You accidentally left your insect repellant at home, and as the sun starts to set, you can already feel the critters crawling all over your skin. An evening under the stars can quickly leave you with a plethora of red, swollen, itchy bug bites that immediately need your attention. Drug stores carry cream that you can use to help manage the most pressing symptom of an evening without bug spray: the itch. But what about the swollen, red marks?
I shared in my last post about making homemade insect repellant from essential oils that I’m usually on the receiving end of the bites administered by hungry mosquitos. On our wedding day, it looked like I was wearing a necklace of angry mosquito bites in a small area where I had forgotten to spray. Fortunately, there are a lot of natural options available for taking away the itch, as well as reducing the swelling and redness of irritating bites.
Conveniently, many of the essential oils that you can use in the insect repellant are also wonderful aids for the resulting bites that came beforehand. In many cases you can try to spray a small dab of additional bug spray on the affected area, if you’re using one of these combinations. If you prefer, you can also mix up small roller bottles with a few of these essential oils to carry with you for those times that the spray just won’t do. Because these oils serve so many different purposes, you may already have a few roller bottles mixed up with your favorite combination that will also work for bug bites.
Here are a few of my favorite remedies for itchy bug bites of all varieties:
This is one of the most popular remedies for bug bites, particularly for individuals who are very sensitive to or allergic to mosquito bites. Lavender oil mixed with a carrier oil (almond oil or fractionated coconut oil work well) is a well-known solution for soothing itchy skin. It can also reduce the redness and take down some of the swelling in stubborn spots. A drop or two could also be applied directly to the affected area on a cotton swab or cotton ball. Soaking the area in lavender oil for a few moments will give it a chance to sink into the skin.
Eucalyptus oil has antiseptic properties that are great for small cuts and scrapes, but they are also ideal for bug bites. This is a particularly strong remedy for those bites that may have been scratched a little more than necessary. It kills germs in small open wounds and takes away a little bit of the nagging urge to continue scratching.
Tea Tree Oil
Tea tree oil will do the same as eucalyptus in terms of sanitizing scrapes and taking the sting away from itchy areas. Tea tree oil promotes good skin health and encourages wounds to heal a little faster than they usually would on their own.
Peppermint oil soaked on a cotton swab and pressed to a bug bite can take away some of the sting. It also works well to combine peppermint oil with tea tree oil to get the benefits of skin regeneration as well as the anti-itch properties that come from peppermint oil. This helps to lessen the aroma of tea tree oil which might be unpleasant to some people, particularly for bites that are closer to your nose or on your face.
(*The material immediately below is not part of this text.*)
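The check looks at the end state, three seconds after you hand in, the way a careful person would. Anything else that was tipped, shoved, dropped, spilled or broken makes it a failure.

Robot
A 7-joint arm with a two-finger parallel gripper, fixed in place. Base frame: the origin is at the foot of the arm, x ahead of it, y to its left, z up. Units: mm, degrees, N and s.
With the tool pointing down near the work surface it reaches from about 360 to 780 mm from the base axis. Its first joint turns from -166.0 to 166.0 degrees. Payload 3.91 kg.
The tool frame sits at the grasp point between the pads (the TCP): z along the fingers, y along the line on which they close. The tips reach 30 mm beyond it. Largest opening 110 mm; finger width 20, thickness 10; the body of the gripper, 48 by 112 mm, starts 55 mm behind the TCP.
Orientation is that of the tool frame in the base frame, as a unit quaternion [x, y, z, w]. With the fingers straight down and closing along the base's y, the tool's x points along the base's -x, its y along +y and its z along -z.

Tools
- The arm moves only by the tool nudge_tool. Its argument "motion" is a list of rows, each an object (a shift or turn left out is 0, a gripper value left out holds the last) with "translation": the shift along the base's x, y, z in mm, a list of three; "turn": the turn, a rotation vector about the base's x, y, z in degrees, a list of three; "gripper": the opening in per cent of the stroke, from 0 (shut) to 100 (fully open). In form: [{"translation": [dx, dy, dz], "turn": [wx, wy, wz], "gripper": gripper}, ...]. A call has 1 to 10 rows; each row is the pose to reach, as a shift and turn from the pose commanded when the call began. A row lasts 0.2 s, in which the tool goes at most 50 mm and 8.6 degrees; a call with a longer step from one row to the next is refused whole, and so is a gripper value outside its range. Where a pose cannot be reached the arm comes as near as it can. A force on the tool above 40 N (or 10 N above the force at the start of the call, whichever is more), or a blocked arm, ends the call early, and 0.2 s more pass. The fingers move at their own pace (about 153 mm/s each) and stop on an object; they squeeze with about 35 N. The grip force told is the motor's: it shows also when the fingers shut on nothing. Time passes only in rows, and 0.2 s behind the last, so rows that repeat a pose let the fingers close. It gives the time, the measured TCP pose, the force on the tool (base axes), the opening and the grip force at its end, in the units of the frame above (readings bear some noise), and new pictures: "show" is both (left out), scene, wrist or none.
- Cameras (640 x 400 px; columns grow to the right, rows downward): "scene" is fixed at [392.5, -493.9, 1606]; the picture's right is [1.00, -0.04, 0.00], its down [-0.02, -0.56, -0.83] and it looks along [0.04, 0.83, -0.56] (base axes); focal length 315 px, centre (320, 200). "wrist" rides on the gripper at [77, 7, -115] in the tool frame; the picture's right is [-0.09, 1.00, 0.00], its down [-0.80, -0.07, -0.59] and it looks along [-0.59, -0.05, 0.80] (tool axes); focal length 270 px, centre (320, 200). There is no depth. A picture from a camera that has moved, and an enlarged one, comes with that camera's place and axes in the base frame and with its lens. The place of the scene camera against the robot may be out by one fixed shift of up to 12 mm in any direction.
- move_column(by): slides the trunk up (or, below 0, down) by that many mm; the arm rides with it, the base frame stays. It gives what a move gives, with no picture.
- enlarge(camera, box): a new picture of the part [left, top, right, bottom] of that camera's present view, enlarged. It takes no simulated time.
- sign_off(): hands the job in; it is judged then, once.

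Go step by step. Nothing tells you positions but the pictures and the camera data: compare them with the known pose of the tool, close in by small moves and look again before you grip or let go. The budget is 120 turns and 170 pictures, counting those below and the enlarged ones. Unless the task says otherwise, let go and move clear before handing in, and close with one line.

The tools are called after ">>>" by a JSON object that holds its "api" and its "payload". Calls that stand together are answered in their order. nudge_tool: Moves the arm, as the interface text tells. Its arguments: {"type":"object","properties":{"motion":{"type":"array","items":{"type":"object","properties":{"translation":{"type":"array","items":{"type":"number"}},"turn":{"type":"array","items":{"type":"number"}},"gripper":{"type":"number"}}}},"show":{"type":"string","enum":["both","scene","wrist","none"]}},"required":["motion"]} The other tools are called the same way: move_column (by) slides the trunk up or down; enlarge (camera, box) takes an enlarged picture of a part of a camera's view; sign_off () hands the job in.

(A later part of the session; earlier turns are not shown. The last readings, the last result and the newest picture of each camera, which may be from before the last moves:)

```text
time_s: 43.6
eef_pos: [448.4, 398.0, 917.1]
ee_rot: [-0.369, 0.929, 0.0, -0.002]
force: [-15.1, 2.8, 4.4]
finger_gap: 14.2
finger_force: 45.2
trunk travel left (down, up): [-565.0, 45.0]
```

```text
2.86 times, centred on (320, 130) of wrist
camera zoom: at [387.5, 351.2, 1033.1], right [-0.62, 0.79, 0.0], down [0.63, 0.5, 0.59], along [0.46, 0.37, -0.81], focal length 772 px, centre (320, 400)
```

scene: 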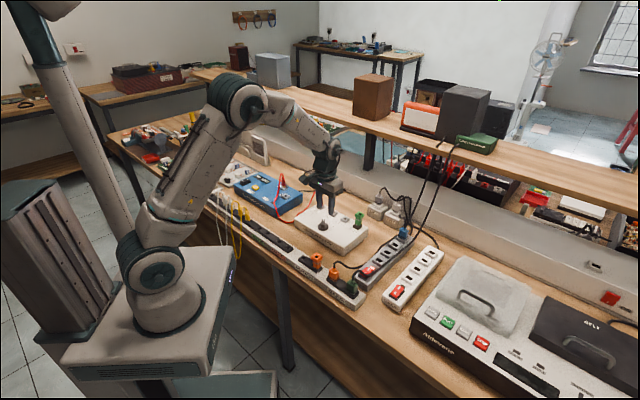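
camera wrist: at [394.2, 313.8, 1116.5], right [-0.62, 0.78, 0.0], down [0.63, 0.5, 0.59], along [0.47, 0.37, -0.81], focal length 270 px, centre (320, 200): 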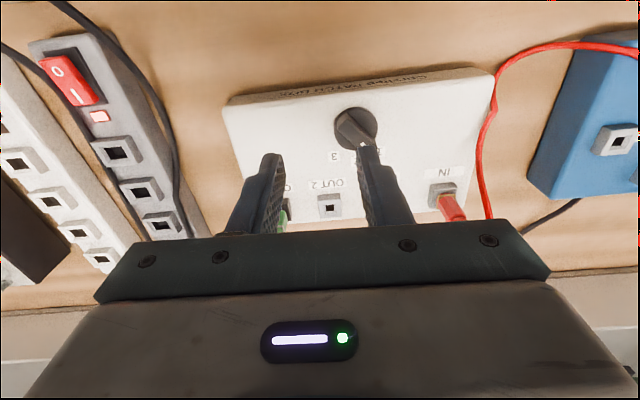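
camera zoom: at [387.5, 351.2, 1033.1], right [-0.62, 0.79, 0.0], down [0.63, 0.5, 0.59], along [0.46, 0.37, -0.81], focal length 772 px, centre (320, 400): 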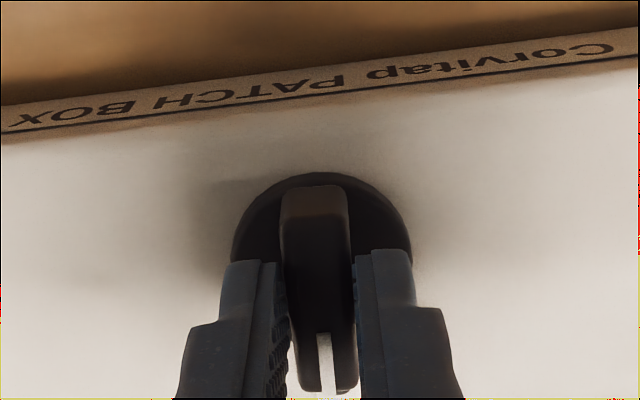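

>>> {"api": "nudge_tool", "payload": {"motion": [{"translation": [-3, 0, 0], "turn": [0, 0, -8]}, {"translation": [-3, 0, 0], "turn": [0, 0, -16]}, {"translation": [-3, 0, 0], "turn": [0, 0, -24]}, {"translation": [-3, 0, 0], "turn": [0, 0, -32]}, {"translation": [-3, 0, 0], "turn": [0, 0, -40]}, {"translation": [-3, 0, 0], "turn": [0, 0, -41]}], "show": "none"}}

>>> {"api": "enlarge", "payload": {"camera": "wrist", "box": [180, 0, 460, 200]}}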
Rosemary oil can be used for intense bug bites that need a little more soothing than you’ll find with the above treatments. Rosemary does need to be properly diluted instead of applied directly to the skin, so be sure to mix it in a carrier oil. It can be used in combination with any of the above to get the benefits of both oils all at the same time. If you’re combining the oils together, you may not need to use a carrier oil. For example, adding a drop of rosemary oil to a couple drops of lavender oil would dilute it enough to apply it neatly to your skin.
If you plan to dilute any of these oils in a carrier oil, you might want to consider using fractionated coconut oil. While any carrier oil will work, coconut oil is especially effective at reducing swelling associated with insect bites. You might want to consider diluting these oils, even if they are safe to use without, if you have sensitive skin or are very sensitive to strong oils. Rosemary should always be diluted in some sort of oil, whether a different essential oil or a carrier oil.
There are a few oils that I keep small bottles of in my purse because you never know when you’ll need a small splash for one reason or another. Especially during the summertime when mosquito season is at its peak, I usually carry a small bottle of lavender oil, tea tree oil, and a few cotton balls with me at all times. When I leave my house prepared, I never have to run into the store while fighting the urge to scratch my bug bites open.
Summertime doesn’t have to be unpleasant if you know how to create natural remedies for the everyday problems that arise. Where we live in the south, mosquitos and other nipping critters are a problem that we’re plagued with from May until October. If you live in a similar area, make sure that you know how to take care of yourself and your family without using harsh chemicals this year. Essential oils can be easy to use and have on hand for daily situations like this one.